### YOUR TASK
Locate every line below that contains the word "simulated" and copy it.

— start of DATA BLOCK —

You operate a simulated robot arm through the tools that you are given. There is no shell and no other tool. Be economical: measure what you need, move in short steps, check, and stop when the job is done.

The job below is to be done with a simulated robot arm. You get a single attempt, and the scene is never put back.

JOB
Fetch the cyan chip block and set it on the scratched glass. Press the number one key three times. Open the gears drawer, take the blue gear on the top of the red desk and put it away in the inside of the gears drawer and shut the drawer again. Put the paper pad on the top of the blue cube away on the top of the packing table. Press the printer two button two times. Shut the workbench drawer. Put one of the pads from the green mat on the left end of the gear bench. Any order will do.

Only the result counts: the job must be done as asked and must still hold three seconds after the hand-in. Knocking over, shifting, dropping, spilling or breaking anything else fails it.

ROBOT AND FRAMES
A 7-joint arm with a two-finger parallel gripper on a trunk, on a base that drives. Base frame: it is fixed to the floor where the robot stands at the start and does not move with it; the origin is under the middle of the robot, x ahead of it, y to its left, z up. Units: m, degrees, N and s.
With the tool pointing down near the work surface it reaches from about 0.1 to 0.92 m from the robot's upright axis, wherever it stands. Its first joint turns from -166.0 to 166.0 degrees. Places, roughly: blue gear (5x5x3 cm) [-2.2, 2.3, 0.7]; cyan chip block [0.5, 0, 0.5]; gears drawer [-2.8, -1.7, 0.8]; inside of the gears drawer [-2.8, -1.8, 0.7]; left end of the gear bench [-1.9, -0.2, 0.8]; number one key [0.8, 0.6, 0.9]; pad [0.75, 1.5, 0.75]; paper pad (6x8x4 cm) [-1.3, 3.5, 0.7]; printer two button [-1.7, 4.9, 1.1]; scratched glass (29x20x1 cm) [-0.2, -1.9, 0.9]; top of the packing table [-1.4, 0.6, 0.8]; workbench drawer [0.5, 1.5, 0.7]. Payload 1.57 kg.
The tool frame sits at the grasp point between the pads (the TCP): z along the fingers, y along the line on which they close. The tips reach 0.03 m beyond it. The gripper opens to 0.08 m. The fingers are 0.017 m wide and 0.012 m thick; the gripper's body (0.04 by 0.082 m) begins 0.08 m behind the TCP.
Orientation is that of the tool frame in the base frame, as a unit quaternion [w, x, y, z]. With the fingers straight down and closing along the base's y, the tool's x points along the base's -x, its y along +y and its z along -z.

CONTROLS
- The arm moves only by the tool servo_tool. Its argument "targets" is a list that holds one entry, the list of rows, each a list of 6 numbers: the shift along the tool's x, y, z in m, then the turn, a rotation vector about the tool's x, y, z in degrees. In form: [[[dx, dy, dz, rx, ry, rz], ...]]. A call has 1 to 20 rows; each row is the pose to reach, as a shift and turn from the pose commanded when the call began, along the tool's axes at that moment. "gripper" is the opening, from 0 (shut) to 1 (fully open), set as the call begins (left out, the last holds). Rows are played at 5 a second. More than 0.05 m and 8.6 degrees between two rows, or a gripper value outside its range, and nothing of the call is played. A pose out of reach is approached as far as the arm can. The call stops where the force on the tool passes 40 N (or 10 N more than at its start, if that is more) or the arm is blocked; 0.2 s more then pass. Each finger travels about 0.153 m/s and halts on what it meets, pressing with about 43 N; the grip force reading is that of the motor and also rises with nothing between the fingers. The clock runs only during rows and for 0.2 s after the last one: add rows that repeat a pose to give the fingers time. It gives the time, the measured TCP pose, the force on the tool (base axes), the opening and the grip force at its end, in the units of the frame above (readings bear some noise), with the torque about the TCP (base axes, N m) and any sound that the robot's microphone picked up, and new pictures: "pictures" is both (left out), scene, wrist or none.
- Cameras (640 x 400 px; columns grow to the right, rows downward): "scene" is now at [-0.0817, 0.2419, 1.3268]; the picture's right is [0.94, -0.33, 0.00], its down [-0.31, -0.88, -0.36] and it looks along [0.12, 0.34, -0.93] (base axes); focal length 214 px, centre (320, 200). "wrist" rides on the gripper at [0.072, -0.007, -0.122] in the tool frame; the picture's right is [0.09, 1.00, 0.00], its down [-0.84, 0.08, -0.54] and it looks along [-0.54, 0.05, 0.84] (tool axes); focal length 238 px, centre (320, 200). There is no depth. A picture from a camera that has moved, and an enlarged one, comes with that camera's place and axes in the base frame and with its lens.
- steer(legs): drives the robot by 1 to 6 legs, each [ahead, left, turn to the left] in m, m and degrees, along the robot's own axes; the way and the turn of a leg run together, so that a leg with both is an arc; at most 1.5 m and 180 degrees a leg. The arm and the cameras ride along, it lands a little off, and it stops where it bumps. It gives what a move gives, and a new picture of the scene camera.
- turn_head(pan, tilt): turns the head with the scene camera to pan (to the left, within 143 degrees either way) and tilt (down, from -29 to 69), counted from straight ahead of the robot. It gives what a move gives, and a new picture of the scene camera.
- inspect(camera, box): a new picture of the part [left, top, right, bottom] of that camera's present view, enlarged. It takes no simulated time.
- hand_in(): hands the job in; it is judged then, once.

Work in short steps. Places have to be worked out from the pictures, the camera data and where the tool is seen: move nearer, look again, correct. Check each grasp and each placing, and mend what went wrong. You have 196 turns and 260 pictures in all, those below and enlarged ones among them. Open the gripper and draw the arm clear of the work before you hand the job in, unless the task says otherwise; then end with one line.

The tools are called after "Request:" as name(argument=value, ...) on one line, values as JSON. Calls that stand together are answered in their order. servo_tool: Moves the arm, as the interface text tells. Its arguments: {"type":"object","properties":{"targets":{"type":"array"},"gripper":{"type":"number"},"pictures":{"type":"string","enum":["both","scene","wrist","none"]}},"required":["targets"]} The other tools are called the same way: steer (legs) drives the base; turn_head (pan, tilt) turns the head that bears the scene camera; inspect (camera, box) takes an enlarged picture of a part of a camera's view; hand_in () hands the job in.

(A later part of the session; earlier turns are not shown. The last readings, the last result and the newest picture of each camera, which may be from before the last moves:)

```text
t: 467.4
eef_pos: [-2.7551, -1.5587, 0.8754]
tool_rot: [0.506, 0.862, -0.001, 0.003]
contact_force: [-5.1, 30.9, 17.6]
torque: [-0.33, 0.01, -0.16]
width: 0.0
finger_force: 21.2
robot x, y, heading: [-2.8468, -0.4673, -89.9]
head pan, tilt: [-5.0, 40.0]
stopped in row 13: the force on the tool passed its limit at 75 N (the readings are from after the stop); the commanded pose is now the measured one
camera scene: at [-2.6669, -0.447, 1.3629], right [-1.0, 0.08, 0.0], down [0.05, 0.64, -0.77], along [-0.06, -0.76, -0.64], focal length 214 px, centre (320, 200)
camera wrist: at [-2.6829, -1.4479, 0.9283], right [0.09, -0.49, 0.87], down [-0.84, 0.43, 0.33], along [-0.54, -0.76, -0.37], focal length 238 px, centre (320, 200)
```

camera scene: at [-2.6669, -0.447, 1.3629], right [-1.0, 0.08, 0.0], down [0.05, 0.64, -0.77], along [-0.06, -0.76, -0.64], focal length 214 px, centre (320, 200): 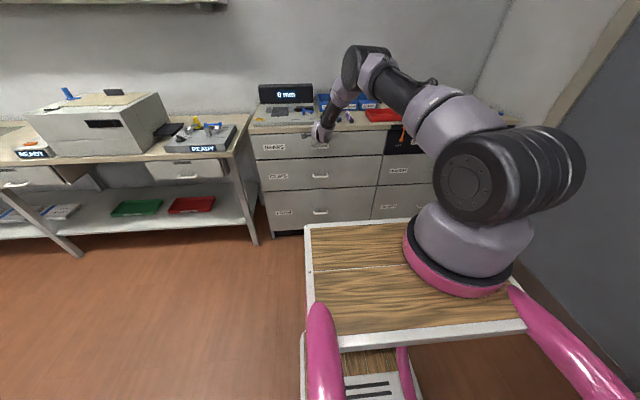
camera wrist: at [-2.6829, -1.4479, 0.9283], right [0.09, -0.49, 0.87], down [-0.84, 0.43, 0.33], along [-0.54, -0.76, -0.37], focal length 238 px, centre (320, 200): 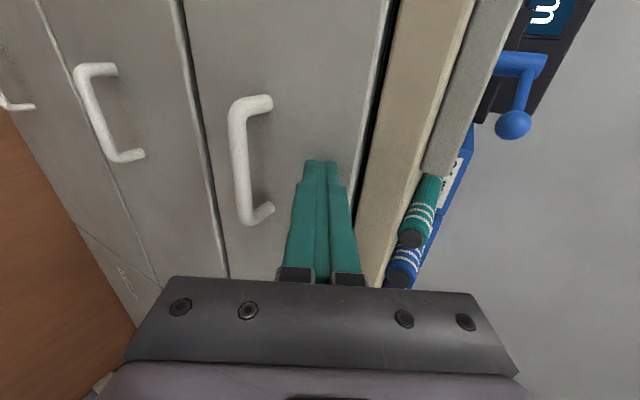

— end of DATA BLOCK —

### WORKED ANSWER
You operate a simulated robot arm through the tools that you are given. There is no shell and no other tool. Be economical: measure what you need, move in short steps, check, and stop when the job is done.
The job below is to be done with a simulated robot arm. You get a single attempt, and the scene is never put back.
- inspect(camera, box): a new picture of the part [left, top, right, bottom] of that camera's present view, enlarged. It takes no simulated time.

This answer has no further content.